First timers Guide

Eclipse Triathlon "Clinic" for newcomers


What is the term "Spotting"

Spotting is a term used to describe the process of staying on track in an open water swim. Not knowing how to "spot" can have you swimming in the wrong direction, wasting time and energy that can be better utilized in the bike and run.

We will have approximately 20 water Safety Personnel.   Beach lifeguards and the Buffalo Police Underwater Recovery Unit will assist in the water portion of the Triathlon.  The kids tri will have the same amount.

  • Stretch out and stay loose.  Remember to breath throughout stretching.
  • The adrenaline should be pumping now!
  • Listen for the announcement to head over to the starting point or head over early and get used to the water by doing an EASY warm up.
  • Be sure you have your wet suit, cap and goggles on. Be sure that the wet-suit strap is where you can locate it after the swim.
  • Wade into the water when your heat is called.
  • GO!!!!
  • If you are a new swimmer, stay behind or to the outside of the main group. You can get hurt in the group if you are not a strong swimmer.
  • Everyone panics the first time. You will too...and then you will get over it and finish the race. Remember, relaxed muscles float much better than tense muscles.
  • Keep an eye out as to where you're going. Pick up your head and spot the buoys so you don't do any extra swimming.
  • Enjoy your surroundings. Most people work so hard they miss the fun of the event!
  • If you get tired, find a lifeguard in a boat and rest. You may continue swimming after you have rested a bit.
  • If you feel like you have not trained properly for the race and cannot continue OR you get hurt, wave your arms and make a lot of noise while you have the energy so that a lifeguard can help you.

Bricks: Be sure to do at least one "brick" training.  Brick training is when you do a swim workout and bike workout in the same day or one after another.  Learning how your legs will feel when you run after a bike workout is highly suggested.  Any combination of workouts is good.  Just as long as you aren't surprised at the race how it feels to transition from one sport to the next.  You should start doing these at least 3 months before your race. Work up to 1-2 per week.

Distance:  While training, plan on biking father then the bike distance of your triathlon. You will be tired from the swim and will need more strength than if you were doing the biking only.
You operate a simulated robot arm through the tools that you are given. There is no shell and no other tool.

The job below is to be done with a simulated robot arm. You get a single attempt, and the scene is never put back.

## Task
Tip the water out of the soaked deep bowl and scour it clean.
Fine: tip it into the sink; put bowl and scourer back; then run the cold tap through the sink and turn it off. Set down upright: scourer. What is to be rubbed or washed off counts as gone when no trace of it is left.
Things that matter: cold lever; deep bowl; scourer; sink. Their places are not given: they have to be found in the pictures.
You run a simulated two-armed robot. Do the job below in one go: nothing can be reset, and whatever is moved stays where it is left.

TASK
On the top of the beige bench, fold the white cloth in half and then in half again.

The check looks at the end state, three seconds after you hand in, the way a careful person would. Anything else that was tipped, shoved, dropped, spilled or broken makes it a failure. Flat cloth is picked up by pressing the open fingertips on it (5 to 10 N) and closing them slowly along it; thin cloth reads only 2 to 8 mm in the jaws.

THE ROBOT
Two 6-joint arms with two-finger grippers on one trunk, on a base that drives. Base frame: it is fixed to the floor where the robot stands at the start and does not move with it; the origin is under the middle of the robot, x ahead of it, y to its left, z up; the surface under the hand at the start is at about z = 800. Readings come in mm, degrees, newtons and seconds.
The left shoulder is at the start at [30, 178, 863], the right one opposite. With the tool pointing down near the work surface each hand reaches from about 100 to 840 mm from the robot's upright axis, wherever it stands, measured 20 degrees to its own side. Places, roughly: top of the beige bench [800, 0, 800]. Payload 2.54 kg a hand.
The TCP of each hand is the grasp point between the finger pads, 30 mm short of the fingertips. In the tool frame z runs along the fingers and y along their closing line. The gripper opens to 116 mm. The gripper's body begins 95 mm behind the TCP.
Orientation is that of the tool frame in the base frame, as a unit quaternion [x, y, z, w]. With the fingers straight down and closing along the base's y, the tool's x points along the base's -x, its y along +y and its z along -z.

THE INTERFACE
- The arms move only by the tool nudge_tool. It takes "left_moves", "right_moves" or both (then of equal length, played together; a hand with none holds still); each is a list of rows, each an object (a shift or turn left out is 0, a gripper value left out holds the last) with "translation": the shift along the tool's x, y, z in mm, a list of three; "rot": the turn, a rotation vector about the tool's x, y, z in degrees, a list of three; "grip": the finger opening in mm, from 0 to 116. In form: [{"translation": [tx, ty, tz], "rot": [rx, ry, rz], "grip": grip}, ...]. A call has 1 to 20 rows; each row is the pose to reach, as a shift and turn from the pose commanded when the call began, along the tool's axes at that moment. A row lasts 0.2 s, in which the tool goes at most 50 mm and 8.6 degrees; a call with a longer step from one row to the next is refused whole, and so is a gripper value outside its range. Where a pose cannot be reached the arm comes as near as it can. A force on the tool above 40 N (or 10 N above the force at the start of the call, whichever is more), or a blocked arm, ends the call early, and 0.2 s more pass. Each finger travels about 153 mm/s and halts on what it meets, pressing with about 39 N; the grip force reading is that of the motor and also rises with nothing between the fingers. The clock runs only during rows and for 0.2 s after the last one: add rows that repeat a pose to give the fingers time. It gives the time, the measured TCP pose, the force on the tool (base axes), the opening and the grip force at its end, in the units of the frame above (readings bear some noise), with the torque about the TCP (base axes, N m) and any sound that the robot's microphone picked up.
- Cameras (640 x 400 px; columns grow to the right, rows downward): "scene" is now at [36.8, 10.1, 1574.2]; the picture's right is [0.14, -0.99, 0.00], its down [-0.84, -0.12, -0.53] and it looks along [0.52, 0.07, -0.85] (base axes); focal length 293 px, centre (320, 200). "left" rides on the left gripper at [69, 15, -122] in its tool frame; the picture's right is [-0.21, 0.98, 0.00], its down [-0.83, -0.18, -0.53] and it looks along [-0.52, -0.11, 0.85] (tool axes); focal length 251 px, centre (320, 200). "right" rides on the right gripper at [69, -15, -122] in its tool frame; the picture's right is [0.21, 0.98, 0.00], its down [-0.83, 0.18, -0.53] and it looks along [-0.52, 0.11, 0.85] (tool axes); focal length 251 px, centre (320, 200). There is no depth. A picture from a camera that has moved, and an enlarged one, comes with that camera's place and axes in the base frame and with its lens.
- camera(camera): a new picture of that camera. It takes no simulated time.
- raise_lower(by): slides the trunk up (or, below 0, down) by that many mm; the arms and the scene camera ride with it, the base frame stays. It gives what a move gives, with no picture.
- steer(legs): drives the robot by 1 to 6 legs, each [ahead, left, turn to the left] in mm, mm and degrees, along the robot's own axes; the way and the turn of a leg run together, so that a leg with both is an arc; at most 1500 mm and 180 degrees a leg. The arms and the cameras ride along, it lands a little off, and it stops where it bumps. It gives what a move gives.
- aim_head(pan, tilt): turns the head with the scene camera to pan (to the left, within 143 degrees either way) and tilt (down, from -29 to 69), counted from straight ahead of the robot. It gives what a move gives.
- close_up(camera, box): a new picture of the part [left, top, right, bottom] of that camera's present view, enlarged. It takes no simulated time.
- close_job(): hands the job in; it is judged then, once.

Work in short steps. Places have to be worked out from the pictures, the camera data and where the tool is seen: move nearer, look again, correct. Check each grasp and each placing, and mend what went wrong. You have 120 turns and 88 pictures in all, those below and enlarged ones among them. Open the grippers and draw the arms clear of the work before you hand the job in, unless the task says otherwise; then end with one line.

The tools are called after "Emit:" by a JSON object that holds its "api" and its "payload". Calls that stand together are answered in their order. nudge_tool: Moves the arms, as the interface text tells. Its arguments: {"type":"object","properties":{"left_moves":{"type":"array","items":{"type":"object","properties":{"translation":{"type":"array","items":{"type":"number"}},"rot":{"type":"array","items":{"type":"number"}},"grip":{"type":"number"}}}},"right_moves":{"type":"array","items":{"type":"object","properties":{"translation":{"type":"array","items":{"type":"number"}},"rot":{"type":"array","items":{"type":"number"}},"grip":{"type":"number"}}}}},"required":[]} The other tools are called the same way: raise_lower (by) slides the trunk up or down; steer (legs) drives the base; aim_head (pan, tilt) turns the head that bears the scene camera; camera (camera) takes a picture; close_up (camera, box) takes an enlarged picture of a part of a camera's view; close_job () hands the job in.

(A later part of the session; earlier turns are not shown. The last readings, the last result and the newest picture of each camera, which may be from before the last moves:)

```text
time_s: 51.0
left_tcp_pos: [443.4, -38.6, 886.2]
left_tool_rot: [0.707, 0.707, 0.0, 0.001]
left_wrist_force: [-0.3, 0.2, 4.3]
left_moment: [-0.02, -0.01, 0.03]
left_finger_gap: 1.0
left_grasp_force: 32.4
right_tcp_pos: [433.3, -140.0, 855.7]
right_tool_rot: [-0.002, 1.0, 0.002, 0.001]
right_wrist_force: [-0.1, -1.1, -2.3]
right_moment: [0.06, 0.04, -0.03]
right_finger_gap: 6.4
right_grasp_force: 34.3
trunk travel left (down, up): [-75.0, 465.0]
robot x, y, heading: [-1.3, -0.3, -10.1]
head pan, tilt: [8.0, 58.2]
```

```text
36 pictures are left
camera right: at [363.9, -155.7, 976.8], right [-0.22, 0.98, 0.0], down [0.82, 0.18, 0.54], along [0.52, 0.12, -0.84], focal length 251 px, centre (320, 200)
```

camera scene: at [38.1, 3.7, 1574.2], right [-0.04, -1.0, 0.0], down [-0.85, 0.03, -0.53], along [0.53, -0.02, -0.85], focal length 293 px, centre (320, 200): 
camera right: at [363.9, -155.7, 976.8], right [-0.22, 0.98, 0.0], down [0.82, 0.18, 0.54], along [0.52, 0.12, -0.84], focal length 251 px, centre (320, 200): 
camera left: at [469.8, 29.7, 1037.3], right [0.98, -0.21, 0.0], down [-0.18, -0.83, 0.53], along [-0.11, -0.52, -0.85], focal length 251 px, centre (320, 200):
Good Tip: Never use new equipment in a race. Always try new equipment out during training sessions before using in a race. Specifically, do not use peddles that you have to clip your shoes into for the first time on race day -- you will wipe out!

  • If you are a beginner bike racer, stay to the right.
  • Cheer people on as they pass you or you pass them.
  • Enjoy the beautiful surroundings as you get into your pace.
  • Be careful and aware of road surfaces.
  • Be careful of traffic.
  • Let bikers know when you plan to pass them.
  • Pass on the left.
  • Drink some of your water throughout the course.
  • Actively relax your shoulders and use your core muscles to propel yourself forward. Relax your jaw. Try not to put a death-grip on your handlebars. Let the blood flow though your hands.
  • Take time to look at the course before the race (either online or in person) you'll have a better idea of what to expect on the actual day!
  • Do not draft or you will be penalized. Drafting is when you ride too close to the person in front of you and you gain an advantage from them breaking the wind. It is against the rules for this type of competition.
  • When you are approaching the end of the bike course, there should be an official waving at you to slow down and prepare to dismount. Follow the instructions and remember that you can never be riding the bike within the transition area at any time.
  • If you are wearing clip-in cycling shoes, start taking your feet out of the shoes while you are still riding the bike.
  • GO! Your legs will feel like jelly. Everyone's legs feel like jelly! It will pass though. You may think you look funny, but you don't and your legs will get used to the run within a couple of minutes.
  • This is the last portion of the race. Stay positive, encourage participants around you and smile at the Finish- Line.
  • Enjoy the beautiful surroundings as you get into your pace. The QuakerMan Triathlon is a scenic course, enjoy it!
  • Be careful and aware of road surfaces.
  • Be careful of traffic.
  • Let runners know when you plan to pass them.
  • Pass on the outside.
  • DRINK water at stations!
  • Actively relax your shoulders. Be conscious that you do not clench your fists or your jaw. Give your blood the opportunity to flow.
  • Remember, the finish line where the timing carpet is -- not anywhere before that! Finish the race hard so you know that you did your best to the very end.
  • Most of the time, an official will be waiting just after the finish line to collect the ankle timing device. You might not be able to bend over to get it without feeling like you'll fall over. Don't feel bad about asking them to bend over and get it -- they will!

Relax and enjoy your first triathlon. Don't forget to have fun during the intensity of the race. Take pride in the fact that you reached your goal. If you have any challenges (the most common are mechanical problems on the bike) just remember that this is your first race. Remind yourself that you are just "learning the ropes" - don't add performance pressure until you have first proven to yourself that you can do it.